▶ **Objective**:
Out of the lines below, please list those that hold the string "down".

>> BEGIN

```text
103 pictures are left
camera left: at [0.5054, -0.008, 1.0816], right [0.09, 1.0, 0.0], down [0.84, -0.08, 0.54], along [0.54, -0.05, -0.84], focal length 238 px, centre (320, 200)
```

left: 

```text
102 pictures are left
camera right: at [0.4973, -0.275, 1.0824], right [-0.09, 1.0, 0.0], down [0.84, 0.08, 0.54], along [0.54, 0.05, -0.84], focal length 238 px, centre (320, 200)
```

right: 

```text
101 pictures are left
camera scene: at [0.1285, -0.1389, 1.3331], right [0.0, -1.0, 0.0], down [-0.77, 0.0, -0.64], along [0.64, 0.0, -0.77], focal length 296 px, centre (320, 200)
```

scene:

>> END

▶ **The reply**:
camera left: at [0.5054, -0.008, 1.0816], right [0.09, 1.0, 0.0], down [0.84, -0.08, 0.54], along [0.54, -0.05, -0.84], focal length 238 px, centre (320, 200)
camera right: at [0.4973, -0.275, 1.0824], right [-0.09, 1.0, 0.0], down [0.84, 0.08, 0.54], along [0.54, 0.05, -0.84], focal length 238 px, centre (320, 200)
camera scene: at [0.1285, -0.1389, 1.3331], right [0.0, -1.0, 0.0], down [-0.77, 0.0, -0.64], along [0.64, 0.0, -0.77], focal length 296 px, centre (320, 200)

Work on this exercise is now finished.